__Stated problem__:
Return the listing word for word, as given. Format the lines as a JSON array of strings and drop empty lines.

__Source data__:
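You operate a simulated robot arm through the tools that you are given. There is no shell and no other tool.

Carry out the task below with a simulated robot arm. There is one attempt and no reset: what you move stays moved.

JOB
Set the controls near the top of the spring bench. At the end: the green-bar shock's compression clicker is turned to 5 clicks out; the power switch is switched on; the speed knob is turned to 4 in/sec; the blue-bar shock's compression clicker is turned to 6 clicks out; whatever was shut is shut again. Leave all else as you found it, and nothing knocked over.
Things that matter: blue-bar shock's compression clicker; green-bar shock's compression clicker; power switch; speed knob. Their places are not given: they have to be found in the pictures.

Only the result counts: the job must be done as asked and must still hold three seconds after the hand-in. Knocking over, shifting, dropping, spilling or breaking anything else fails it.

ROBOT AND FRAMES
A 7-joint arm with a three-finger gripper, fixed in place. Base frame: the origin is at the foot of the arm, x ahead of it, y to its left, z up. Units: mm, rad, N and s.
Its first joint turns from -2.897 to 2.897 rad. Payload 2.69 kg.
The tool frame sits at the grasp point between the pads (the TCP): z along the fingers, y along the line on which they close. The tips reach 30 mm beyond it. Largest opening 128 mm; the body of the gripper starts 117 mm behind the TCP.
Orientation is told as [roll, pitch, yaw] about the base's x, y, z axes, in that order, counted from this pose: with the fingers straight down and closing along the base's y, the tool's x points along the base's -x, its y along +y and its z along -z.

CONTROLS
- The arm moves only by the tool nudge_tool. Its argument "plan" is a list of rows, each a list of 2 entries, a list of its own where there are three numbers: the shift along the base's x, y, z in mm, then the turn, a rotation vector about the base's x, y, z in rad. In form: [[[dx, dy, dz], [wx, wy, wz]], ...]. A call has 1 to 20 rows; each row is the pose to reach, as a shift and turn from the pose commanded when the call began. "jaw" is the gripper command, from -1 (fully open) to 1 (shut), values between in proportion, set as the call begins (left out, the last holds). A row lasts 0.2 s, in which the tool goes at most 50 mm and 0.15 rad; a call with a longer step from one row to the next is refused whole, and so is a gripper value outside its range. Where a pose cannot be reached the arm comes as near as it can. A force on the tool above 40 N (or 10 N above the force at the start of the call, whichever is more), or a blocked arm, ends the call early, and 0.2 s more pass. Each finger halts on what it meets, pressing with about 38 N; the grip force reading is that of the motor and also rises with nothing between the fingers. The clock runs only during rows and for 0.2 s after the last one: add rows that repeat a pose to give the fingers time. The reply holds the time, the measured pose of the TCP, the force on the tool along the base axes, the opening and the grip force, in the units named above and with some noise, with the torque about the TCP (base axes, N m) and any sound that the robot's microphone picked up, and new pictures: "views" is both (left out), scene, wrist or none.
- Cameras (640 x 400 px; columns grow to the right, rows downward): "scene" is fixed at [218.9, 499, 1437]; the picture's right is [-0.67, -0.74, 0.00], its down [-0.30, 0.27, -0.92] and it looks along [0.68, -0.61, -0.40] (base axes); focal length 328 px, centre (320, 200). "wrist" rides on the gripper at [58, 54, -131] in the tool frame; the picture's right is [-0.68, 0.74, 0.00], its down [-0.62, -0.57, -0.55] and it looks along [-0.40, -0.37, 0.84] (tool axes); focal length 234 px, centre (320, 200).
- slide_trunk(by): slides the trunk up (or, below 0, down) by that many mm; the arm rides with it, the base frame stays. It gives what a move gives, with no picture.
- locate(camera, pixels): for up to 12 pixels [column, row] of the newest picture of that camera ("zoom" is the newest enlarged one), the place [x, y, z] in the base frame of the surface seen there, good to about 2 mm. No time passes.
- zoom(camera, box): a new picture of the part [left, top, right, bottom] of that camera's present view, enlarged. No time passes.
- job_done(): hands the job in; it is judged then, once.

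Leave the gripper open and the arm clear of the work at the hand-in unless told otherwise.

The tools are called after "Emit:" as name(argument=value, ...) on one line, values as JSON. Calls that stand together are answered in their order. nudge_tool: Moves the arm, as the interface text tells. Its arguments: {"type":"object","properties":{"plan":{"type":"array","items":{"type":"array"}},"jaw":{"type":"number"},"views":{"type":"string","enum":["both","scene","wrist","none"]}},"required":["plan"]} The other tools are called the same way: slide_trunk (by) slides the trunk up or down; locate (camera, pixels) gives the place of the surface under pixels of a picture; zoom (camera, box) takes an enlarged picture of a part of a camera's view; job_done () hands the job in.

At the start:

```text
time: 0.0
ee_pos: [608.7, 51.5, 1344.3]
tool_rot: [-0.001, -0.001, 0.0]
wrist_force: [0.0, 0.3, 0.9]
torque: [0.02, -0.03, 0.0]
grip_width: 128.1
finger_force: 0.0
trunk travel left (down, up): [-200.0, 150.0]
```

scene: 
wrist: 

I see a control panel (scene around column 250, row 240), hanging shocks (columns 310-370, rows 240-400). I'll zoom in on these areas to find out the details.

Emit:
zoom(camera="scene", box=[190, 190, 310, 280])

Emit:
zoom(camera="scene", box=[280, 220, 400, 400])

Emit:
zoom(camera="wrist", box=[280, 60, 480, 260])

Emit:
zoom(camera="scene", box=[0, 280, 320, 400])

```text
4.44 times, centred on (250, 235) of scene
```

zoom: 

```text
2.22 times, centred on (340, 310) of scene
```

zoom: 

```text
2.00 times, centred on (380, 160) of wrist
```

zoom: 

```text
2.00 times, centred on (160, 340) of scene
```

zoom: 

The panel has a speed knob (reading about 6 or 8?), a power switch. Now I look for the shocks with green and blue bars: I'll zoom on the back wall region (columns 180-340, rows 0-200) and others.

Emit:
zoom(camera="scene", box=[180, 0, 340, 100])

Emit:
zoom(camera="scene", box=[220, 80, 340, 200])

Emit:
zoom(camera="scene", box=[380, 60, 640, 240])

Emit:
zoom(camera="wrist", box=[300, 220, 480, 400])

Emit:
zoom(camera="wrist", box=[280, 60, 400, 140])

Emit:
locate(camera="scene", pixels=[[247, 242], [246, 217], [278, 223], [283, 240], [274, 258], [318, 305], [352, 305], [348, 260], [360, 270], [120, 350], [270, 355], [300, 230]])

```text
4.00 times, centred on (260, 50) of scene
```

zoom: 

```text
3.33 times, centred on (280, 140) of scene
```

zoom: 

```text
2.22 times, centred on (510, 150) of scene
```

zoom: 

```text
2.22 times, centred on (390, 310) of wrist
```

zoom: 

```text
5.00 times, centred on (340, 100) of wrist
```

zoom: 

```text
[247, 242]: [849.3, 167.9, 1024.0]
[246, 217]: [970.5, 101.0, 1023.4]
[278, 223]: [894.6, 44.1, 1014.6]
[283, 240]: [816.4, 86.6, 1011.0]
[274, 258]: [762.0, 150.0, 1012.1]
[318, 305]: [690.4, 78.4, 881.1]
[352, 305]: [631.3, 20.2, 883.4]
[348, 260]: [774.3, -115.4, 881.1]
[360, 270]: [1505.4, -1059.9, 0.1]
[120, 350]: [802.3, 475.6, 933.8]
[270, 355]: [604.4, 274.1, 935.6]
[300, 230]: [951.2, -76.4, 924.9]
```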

__Written response__:
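[
  "You operate a simulated robot arm through the tools that you are given. There is no shell and no other tool.",
  "Carry out the task below with a simulated robot arm. There is one attempt and no reset: what you move stays moved.",
  "JOB",
  "Set the controls near the top of the spring bench. At the end: the green-bar shock's compression clicker is turned to 5 clicks out; the power switch is switched on; the speed knob is turned to 4 in/sec; the blue-bar shock's compression clicker is turned to 6 clicks out; whatever was shut is shut again. Leave all else as you found it, and nothing knocked over.",
  "Things that matter: blue-bar shock's compression clicker; green-bar shock's compression clicker; power switch; speed knob. Their places are not given: they have to be found in the pictures.",
  "Only the result counts: the job must be done as asked and must still hold three seconds after the hand-in. Knocking over, shifting, dropping, spilling or breaking anything else fails it.",
  "ROBOT AND FRAMES",
  "A 7-joint arm with a three-finger gripper, fixed in place. Base frame: the origin is at the foot of the arm, x ahead of it, y to its left, z up. Units: mm, rad, N and s.",
  "Its first joint turns from -2.897 to 2.897 rad. Payload 2.69 kg.",
  "The tool frame sits at the grasp point between the pads (the TCP): z along the fingers, y along the line on which they close. The tips reach 30 mm beyond it. Largest opening 128 mm; the body of the gripper starts 117 mm behind the TCP.",
  "Orientation is told as [roll, pitch, yaw] about the base's x, y, z axes, in that order, counted from this pose: with the fingers straight down and closing along the base's y, the tool's x points along the base's -x, its y along +y and its z along -z.",
  "CONTROLS",
  "- The arm moves only by the tool nudge_tool. Its argument \"plan\" is a list of rows, each a list of 2 entries, a list of its own where there are three numbers: the shift along the base's x, y, z in mm, then the turn, a rotation vector about the base's x, y, z in rad. In form: [[[dx, dy, dz], [wx, wy, wz]], ...]. A call has 1 to 20 rows; each row is the pose to reach, as a shift and turn from the pose commanded when the call began. \"jaw\" is the gripper command, from -1 (fully open) to 1 (shut), values between in proportion, set as the call begins (left out, the last holds). A row lasts 0.2 s, in which the tool goes at most 50 mm and 0.15 rad; a call with a longer step from one row to the next is refused whole, and so is a gripper value outside its range. Where a pose cannot be reached the arm comes as near as it can. A force on the tool above 40 N (or 10 N above the force at the start of the call, whichever is more), or a blocked arm, ends the call early, and 0.2 s more pass. Each finger halts on what it meets, pressing with about 38 N; the grip force reading is that of the motor and also rises with nothing between the fingers. The clock runs only during rows and for 0.2 s after the last one: add rows that repeat a pose to give the fingers time. The reply holds the time, the measured pose of the TCP, the force on the tool along the base axes, the opening and the grip force, in the units named above and with some noise, with the torque about the TCP (base axes, N m) and any sound that the robot's microphone picked up, and new pictures: \"views\" is both (left out), scene, wrist or none.",
  "- Cameras (640 x 400 px; columns grow to the right, rows downward): \"scene\" is fixed at [218.9, 499, 1437]; the picture's right is [-0.67, -0.74, 0.00], its down [-0.30, 0.27, -0.92] and it looks along [0.68, -0.61, -0.40] (base axes); focal length 328 px, centre (320, 200). \"wrist\" rides on the gripper at [58, 54, -131] in the tool frame; the picture's right is [-0.68, 0.74, 0.00], its down [-0.62, -0.57, -0.55] and it looks along [-0.40, -0.37, 0.84] (tool axes); focal length 234 px, centre (320, 200).",
  "- slide_trunk(by): slides the trunk up (or, below 0, down) by that many mm; the arm rides with it, the base frame stays. It gives what a move gives, with no picture.",
  "- locate(camera, pixels): for up to 12 pixels [column, row] of the newest picture of that camera (\"zoom\" is the newest enlarged one), the place [x, y, z] in the base frame of the surface seen there, good to about 2 mm. No time passes.",
  "- zoom(camera, box): a new picture of the part [left, top, right, bottom] of that camera's present view, enlarged. No time passes.",
  "- job_done(): hands the job in; it is judged then, once.",
  "Leave the gripper open and the arm clear of the work at the hand-in unless told otherwise.",
  "The tools are called after \"Emit:\" as name(argument=value, ...) on one line, values as JSON. Calls that stand together are answered in their order. nudge_tool: Moves the arm, as the interface text tells. Its arguments: {\"type\":\"object\",\"properties\":{\"plan\":{\"type\":\"array\",\"items\":{\"type\":\"array\"}},\"jaw\":{\"type\":\"number\"},\"views\":{\"type\":\"string\",\"enum\":[\"both\",\"scene\",\"wrist\",\"none\"]}},\"required\":[\"plan\"]} The other tools are called the same way: slide_trunk (by) slides the trunk up or down; locate (camera, pixels) gives the place of the surface under pixels of a picture; zoom (camera, box) takes an enlarged picture of a part of a camera's view; job_done () hands the job in.",
  "At the start:",
  "```text",
  "time: 0.0",
  "ee_pos: [608.7, 51.5, 1344.3]",
  "tool_rot: [-0.001, -0.001, 0.0]",
  "wrist_force: [0.0, 0.3, 0.9]",
  "torque: [0.02, -0.03, 0.0]",
  "grip_width: 128.1",
  "finger_force: 0.0",
  "trunk travel left (down, up): [-200.0, 150.0]",
  "```",
  "scene: ",
  "wrist: ",
  "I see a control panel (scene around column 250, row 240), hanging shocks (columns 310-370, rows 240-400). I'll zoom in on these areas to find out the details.",
  "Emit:",
  "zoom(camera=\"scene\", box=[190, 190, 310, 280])",
  "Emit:",
  "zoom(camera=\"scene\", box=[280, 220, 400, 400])",
  "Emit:",
  "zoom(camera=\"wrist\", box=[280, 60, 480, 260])",
  "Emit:",
  "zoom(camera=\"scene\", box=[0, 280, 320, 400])",
  "```text",
  "4.44 times, centred on (250, 235) of scene",
  "```",
  "zoom: ",
  "```text",
  "2.22 times, centred on (340, 310) of scene",
  "```",
  "zoom: ",
  "```text",
  "2.00 times, centred on (380, 160) of wrist",
  "```",
  "zoom: ",
  "```text",
  "2.00 times, centred on (160, 340) of scene",
  "```",
  "zoom: ",
  "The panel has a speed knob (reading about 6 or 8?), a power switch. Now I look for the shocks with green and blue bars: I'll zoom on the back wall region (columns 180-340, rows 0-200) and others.",
  "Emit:",
  "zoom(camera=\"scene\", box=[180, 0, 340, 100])",
  "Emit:",
  "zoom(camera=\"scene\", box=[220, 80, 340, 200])",
  "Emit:",
  "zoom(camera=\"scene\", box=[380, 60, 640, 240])",
  "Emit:",
  "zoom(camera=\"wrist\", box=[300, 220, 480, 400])",
  "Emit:",
  "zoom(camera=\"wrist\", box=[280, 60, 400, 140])",
  "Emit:",
  "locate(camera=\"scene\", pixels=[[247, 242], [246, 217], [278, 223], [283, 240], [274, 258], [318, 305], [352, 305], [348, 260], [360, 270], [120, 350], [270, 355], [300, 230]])",
  "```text",
  "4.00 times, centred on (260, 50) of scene",
  "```",
  "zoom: ",
  "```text",
  "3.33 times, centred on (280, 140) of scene",
  "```",
  "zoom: ",
  "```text",
  "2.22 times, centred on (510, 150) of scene",
  "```",
  "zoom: ",
  "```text",
  "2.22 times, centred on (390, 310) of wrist",
  "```",
  "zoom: ",
  "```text",
  "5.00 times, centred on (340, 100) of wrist",
  "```",
  "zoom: ",
  "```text",
  "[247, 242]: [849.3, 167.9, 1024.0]",
  "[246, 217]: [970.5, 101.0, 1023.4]",
  "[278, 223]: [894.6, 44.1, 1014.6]",
  "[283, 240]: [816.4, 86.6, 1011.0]",
  "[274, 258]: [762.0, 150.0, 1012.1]",
  "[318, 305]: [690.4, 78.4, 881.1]",
  "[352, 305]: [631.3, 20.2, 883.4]",
  "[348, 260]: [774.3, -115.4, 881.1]",
  "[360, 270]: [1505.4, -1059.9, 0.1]",
  "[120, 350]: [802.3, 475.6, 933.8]",
  "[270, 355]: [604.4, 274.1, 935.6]",
  "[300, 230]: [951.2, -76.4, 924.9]",
  "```"
]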